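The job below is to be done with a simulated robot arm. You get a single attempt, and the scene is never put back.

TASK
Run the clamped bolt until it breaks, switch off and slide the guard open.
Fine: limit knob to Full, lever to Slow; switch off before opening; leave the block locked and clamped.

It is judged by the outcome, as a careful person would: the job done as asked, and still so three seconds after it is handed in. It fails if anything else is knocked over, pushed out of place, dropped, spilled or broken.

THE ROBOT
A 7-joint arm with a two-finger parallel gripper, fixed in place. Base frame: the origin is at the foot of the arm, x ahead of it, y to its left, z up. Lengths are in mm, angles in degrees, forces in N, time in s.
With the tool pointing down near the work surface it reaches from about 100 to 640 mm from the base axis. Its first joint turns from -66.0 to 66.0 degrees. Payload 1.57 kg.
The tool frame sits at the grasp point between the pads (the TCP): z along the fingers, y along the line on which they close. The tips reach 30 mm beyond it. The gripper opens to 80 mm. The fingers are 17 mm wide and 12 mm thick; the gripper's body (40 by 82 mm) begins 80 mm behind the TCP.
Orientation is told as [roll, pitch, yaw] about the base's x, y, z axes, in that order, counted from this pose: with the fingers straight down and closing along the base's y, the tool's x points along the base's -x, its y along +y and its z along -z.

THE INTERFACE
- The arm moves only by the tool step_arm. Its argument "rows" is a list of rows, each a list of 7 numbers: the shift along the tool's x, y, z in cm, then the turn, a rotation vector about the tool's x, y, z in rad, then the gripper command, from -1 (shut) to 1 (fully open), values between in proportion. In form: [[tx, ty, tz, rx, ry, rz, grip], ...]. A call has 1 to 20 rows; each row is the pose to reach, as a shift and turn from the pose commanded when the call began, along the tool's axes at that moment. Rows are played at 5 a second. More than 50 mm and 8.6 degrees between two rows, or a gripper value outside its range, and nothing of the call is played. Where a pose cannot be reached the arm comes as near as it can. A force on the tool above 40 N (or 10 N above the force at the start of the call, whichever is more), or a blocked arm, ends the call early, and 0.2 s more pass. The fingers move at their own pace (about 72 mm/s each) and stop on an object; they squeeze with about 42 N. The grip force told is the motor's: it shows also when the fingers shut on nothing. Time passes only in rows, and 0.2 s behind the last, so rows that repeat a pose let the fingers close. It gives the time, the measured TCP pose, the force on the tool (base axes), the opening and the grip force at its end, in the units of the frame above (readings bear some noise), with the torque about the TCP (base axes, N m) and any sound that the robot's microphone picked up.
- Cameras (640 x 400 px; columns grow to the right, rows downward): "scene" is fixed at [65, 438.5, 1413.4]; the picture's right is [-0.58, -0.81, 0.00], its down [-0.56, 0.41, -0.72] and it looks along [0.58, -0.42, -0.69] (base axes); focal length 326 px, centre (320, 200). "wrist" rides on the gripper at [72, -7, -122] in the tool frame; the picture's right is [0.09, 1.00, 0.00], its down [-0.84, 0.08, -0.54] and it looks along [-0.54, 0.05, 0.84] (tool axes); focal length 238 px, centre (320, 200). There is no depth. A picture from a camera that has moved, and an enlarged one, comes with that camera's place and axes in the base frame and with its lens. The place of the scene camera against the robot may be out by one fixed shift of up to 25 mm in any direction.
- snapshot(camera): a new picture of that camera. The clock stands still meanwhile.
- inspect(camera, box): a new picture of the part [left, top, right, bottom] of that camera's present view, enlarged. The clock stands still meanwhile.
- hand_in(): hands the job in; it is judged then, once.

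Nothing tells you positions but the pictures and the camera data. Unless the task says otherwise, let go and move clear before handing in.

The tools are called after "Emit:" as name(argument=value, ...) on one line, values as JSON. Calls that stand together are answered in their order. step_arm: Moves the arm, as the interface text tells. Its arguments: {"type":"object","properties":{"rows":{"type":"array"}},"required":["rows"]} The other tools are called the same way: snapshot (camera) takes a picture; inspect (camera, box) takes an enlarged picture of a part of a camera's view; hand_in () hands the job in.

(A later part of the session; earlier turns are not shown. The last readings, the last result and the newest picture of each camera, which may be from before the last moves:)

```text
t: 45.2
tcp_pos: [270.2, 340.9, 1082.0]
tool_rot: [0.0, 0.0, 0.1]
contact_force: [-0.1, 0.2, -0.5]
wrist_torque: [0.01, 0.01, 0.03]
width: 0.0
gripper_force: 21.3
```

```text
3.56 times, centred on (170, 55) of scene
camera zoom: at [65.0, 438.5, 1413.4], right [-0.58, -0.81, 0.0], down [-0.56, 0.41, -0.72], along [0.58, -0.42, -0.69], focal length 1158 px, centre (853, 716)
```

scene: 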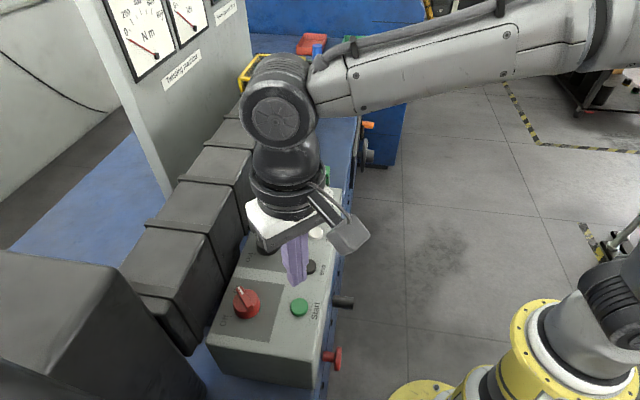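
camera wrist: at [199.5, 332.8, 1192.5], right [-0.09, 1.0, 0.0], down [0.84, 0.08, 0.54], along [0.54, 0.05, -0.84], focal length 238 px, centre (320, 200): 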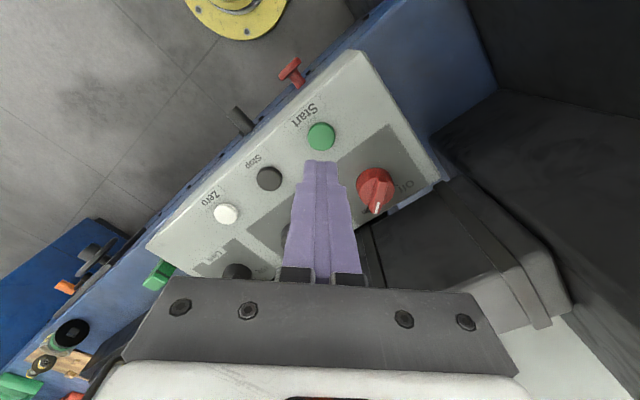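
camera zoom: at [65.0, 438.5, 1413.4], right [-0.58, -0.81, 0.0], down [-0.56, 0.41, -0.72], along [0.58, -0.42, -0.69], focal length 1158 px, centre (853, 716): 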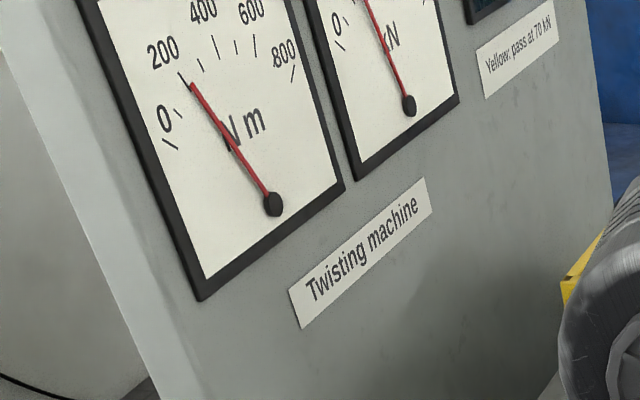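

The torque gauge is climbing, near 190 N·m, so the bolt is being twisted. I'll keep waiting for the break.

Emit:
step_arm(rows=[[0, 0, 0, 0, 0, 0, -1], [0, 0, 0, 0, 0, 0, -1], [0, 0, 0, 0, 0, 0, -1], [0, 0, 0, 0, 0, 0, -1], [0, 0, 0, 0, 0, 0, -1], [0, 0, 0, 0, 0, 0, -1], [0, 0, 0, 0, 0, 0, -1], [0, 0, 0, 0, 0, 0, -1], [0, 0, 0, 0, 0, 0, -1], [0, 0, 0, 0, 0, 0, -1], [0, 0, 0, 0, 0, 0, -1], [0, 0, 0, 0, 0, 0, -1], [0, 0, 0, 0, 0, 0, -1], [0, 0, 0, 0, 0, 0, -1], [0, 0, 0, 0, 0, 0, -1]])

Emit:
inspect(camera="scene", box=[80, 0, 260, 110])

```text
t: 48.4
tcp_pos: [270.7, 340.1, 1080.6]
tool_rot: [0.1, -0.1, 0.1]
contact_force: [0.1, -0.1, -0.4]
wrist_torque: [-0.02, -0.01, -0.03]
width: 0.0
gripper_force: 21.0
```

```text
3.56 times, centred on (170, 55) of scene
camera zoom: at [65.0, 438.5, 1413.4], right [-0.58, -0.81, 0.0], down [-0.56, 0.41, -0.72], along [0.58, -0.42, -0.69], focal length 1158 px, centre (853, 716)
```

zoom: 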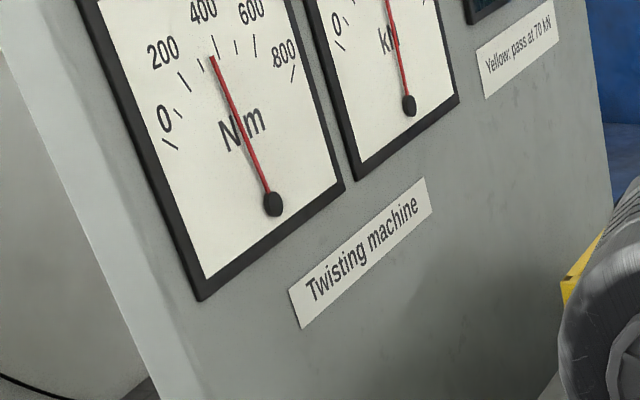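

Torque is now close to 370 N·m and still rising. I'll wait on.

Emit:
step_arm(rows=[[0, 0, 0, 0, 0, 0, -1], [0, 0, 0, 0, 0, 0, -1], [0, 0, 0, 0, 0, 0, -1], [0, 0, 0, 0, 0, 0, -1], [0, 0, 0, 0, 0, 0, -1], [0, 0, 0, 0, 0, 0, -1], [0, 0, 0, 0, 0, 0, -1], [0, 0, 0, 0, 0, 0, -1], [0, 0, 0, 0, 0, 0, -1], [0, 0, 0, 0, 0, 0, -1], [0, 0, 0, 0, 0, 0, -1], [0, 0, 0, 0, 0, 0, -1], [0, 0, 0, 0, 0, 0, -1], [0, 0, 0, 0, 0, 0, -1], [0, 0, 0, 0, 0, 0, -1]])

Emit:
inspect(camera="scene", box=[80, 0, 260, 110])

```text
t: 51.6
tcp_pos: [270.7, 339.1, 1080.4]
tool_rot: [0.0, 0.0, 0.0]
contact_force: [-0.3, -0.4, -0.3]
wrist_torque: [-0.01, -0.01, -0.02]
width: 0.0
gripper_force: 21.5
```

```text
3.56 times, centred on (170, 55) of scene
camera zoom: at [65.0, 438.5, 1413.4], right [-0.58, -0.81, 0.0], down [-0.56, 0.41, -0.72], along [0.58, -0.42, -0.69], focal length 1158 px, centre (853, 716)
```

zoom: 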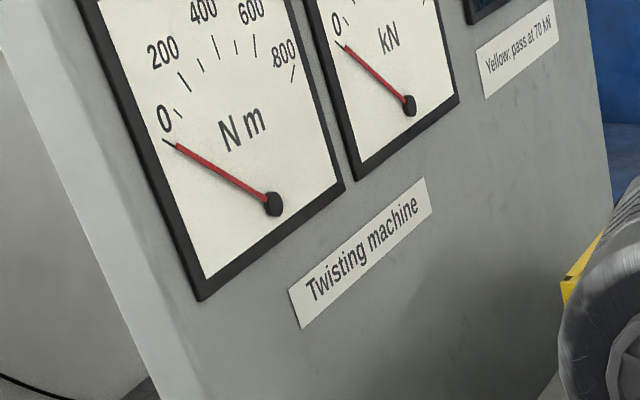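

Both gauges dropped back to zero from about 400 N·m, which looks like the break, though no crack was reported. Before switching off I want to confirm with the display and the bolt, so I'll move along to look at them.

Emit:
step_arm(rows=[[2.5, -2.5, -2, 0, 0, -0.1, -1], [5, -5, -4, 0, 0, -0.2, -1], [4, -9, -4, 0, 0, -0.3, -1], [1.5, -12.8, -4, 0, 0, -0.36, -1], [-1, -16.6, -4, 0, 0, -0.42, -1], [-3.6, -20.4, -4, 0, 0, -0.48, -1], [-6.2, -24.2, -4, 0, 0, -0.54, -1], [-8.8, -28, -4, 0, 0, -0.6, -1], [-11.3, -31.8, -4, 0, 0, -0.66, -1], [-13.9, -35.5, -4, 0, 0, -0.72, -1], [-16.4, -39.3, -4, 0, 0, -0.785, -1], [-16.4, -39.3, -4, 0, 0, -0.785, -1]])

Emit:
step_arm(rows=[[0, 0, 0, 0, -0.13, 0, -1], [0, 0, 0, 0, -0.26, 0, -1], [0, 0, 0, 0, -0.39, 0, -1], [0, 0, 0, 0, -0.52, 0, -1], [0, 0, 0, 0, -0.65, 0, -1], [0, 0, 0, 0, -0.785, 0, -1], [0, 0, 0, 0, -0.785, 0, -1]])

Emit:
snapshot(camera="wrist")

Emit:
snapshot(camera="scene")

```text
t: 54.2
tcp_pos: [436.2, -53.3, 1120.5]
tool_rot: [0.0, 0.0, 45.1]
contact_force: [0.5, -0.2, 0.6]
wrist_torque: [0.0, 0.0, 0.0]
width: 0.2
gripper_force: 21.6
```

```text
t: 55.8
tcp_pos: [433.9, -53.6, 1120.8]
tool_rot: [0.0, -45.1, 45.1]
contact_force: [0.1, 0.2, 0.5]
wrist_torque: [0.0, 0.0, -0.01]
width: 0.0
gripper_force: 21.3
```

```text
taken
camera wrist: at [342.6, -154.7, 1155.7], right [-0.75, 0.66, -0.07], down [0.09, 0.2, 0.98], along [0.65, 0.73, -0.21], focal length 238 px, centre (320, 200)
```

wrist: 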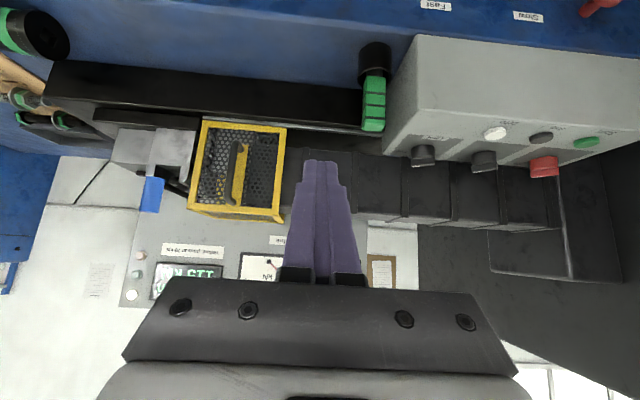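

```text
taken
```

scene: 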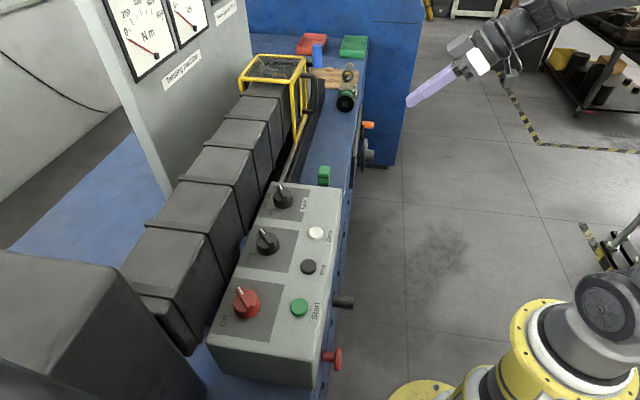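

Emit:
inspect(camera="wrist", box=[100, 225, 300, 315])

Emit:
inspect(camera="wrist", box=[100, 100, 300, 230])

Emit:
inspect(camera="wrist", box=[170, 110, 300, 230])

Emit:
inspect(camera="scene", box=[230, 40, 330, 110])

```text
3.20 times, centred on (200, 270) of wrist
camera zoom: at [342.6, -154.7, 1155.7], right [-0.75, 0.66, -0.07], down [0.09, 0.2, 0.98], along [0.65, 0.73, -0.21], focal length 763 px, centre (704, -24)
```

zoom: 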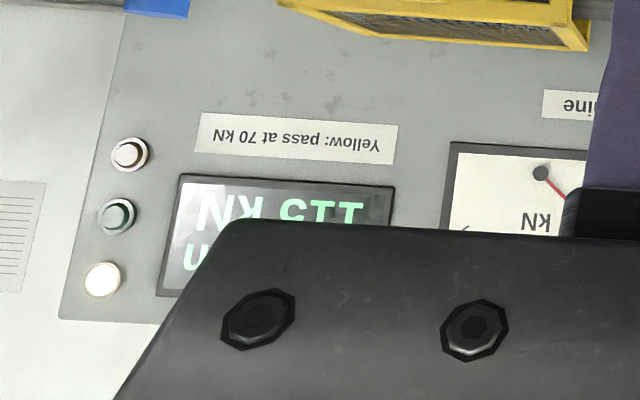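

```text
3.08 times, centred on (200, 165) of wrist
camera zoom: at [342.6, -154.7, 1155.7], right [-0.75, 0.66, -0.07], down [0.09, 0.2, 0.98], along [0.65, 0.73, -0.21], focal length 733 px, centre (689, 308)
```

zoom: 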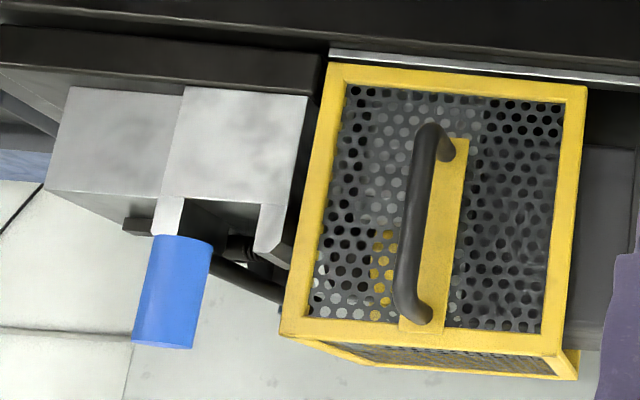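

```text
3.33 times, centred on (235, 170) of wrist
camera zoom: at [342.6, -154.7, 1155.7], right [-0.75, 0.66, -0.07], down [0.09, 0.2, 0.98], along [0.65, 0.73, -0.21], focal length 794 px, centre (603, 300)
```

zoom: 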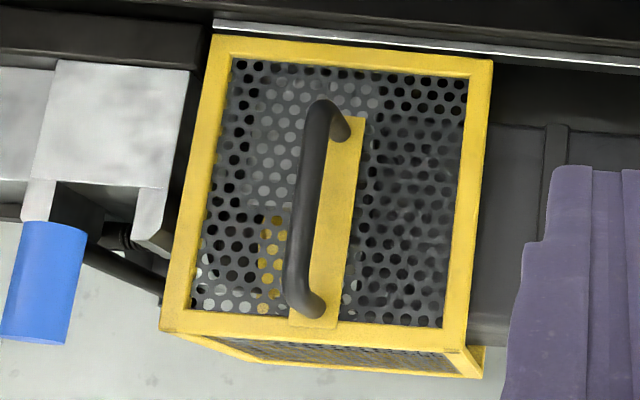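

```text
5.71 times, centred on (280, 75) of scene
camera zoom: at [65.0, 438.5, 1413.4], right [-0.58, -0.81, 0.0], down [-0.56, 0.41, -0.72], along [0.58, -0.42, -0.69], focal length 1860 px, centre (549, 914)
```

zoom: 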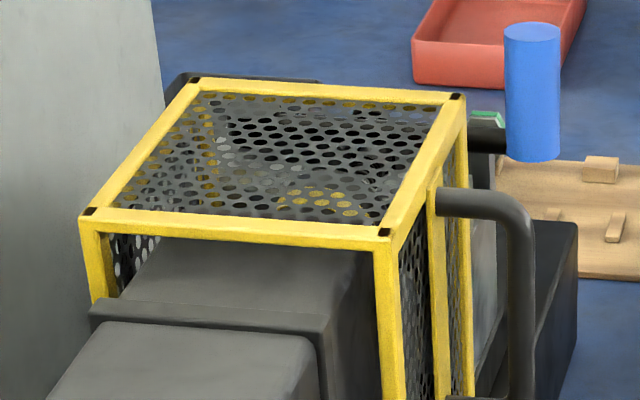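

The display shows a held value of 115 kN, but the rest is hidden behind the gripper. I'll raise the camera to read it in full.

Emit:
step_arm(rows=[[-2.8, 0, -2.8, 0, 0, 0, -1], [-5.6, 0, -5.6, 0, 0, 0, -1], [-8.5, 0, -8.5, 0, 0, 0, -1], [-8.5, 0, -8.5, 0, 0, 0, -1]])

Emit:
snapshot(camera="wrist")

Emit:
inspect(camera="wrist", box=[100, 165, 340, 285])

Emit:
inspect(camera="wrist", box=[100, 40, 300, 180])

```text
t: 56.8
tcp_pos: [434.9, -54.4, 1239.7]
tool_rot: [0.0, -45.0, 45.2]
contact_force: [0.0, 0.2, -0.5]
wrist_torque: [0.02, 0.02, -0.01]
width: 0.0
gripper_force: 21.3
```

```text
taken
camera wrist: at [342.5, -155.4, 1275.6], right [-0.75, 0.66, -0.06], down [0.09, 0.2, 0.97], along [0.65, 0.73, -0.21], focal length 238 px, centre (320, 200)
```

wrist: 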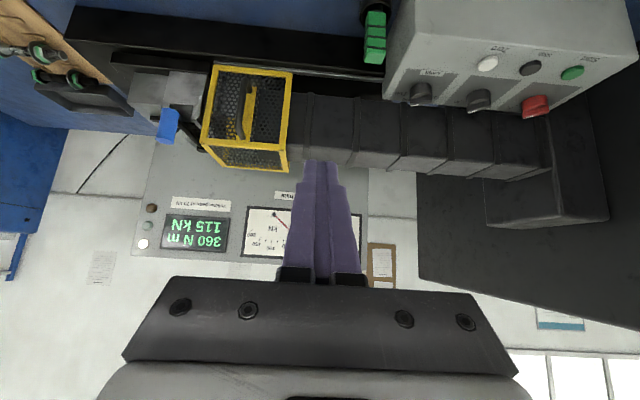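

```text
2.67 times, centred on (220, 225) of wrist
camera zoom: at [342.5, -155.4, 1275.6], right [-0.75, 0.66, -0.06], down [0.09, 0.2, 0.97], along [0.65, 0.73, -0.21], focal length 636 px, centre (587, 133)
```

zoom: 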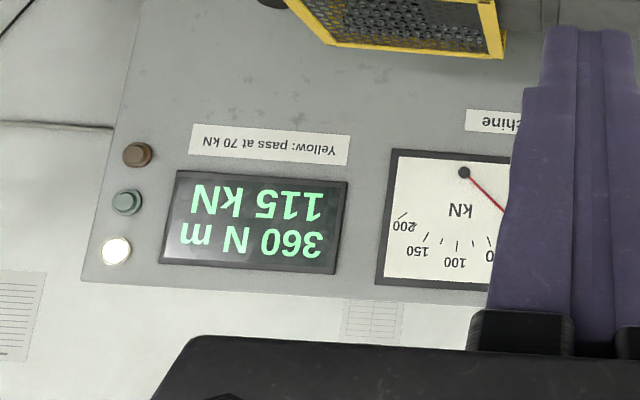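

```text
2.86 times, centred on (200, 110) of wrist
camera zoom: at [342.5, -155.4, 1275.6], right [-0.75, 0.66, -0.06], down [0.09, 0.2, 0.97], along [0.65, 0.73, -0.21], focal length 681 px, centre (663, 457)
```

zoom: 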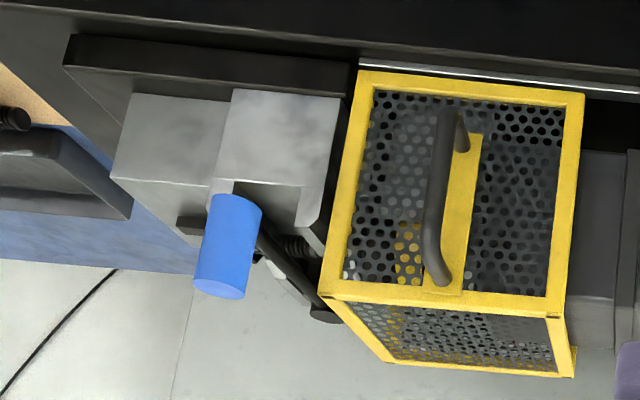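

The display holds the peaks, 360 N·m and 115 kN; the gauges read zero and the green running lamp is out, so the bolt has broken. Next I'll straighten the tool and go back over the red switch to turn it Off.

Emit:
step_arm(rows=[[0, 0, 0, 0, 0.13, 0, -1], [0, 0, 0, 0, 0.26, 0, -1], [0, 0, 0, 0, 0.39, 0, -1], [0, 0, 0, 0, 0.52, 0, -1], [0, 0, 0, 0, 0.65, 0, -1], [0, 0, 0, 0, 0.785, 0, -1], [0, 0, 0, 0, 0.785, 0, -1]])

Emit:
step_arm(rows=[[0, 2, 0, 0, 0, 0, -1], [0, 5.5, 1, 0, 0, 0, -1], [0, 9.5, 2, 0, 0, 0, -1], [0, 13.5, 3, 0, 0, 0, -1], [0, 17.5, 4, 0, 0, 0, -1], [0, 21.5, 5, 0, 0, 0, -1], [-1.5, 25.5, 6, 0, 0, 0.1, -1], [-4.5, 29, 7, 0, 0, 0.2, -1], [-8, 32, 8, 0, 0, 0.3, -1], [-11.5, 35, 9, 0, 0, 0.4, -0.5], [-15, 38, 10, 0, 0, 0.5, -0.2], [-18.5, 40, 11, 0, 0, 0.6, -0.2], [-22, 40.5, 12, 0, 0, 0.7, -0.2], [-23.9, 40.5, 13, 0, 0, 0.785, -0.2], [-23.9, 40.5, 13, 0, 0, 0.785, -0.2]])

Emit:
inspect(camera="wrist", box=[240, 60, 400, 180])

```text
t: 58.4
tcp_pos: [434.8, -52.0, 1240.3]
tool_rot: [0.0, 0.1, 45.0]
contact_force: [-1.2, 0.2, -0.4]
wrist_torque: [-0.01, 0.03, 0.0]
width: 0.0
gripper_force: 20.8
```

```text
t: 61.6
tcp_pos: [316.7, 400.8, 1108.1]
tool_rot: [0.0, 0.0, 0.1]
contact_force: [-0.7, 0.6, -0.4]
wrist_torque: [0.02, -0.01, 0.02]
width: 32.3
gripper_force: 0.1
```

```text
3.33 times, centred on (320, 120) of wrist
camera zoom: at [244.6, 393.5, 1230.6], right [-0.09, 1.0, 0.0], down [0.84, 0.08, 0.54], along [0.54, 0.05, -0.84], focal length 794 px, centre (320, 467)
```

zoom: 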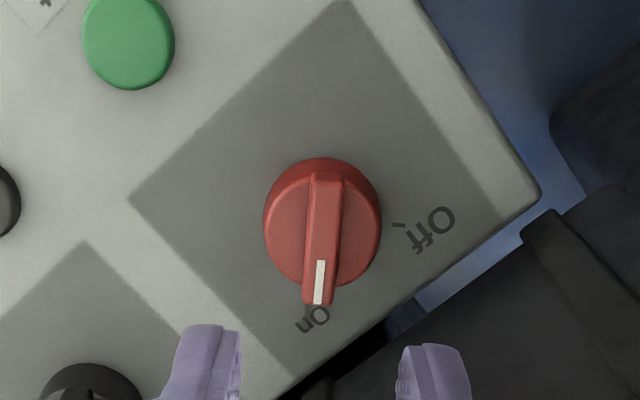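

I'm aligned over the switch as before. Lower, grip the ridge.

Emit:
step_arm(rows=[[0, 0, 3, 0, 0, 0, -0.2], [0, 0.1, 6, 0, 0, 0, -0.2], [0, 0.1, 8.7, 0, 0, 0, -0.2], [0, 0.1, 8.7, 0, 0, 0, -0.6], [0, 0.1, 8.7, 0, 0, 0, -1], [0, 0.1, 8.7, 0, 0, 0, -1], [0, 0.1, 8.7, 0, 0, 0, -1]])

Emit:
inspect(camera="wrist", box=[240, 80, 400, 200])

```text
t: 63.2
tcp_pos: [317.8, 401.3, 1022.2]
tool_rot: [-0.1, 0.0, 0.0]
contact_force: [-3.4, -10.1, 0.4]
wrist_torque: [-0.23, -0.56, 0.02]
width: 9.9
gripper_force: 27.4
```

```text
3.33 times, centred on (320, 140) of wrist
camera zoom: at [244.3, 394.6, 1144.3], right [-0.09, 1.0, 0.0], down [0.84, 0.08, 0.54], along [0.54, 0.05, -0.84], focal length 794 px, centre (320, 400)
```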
___
## [Tasks to carry out]
• A. Set down the given text as it stands from "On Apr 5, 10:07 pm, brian" to "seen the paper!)", and nothing more.
• B. Supply the part of the given text that comes after its last sentence.

## [Given text]
___
I'd have to agree. The parol evidence rule relates to discussing
circumstances in which courts can adduce external evidence to support
a written contract. I dont think its that relevant (although could get
brownie points) to a question which asks to identify how courts
construe verbal statements. A discussion between whether they will
form mere representations or terms of contract was what was asked for
in my opinion.-that was the main thing-anything else was irrelevant or
brownie point material

On Apr 5, 10:07 pm, brian <[email protected]> wrote:
> I haven't seen the paper, but my gut instinct is leaving out the parol
> evidence rule wouldn't kill you.  I mean, you could spin it like
> this...if a contract or terms of a contract are allegedly oral, they
> can only be proved by oral evidence.  Specifically advising that "this
> is ok because the 'exceptions' to the rule allow it" would (in real
> life) be akin to saying "you have to prove what you allege".  I just
> think it that it would follow automatically that if one alleges the
> existence of a verbal aspect of a contract, no-one in their right mind
> would challenge that person's attempt to prove same in practice.  So,
> you could point out the legal basis for admission of such evidence,
> but failure to do so...I dunno...doesn't seem like the end of the
> world to me!  (bearing mind I haven't seen the paper!)
___
## [Final answers]
• A.
On Apr 5, 10:07 pm, brian <[email protected]> wrote:
> I haven't seen the paper, but my gut instinct is leaving out the parol
> evidence rule wouldn't kill you.  I mean, you could spin it like
> this...if a contract or terms of a contract are allegedly oral, they
> can only be proved by oral evidence.  Specifically advising that "this
> is ok because the 'exceptions' to the rule allow it" would (in real
> life) be akin to saying "you have to prove what you allege".  I just
> think it that it would follow automatically that if one alleges the
> existence of a verbal aspect of a contract, no-one in their right mind
> would challenge that person's attempt to prove same in practice.  So,
> you could point out the legal basis for admission of such evidence,
> but failure to do so...I dunno...doesn't seem like the end of the
> world to me!  (bearing mind I haven't seen the paper!)

• B.
>
> On Apr 5, 5:50 pm, Wendy Lyon <[email protected]> wrote:
>
> > Yeah I didn't spend a lot of time on it, but I assumed they wanted it
> > mentioned because I couldn't think why else they would ask
> > specifically about VERBAL statements ...
>
> > Didn't do anything on warranty/condition/innominate distinction though!
>
> > On 05/04/2009, LDGantly <[email protected]> wrote:
>
> > >  i completely left out/forgot about parol evidence rule--dont think it
> > >  was that relevant anyway. i think main cases were
> > >  oscar chess
> > >  dick bentley
> > >  BoI v Smyth
> > >  and then cases like leef v art gallery/christopher hill fine art to
> > >  demonstrate that expertise/experience matters...thats what i did
> > >  anyway. I also briefly mentioned how when courts establish that a
> > >  statement is a term, how they decide what kind of term it is-condition/
> > >  warranty/intermediate.
> > >  i hope/think the above is correct
--~--~---------~--~----~------------~-------~--~----~
You received this message because you are subscribed to the Google Groups "FE-1 
Study Group" group.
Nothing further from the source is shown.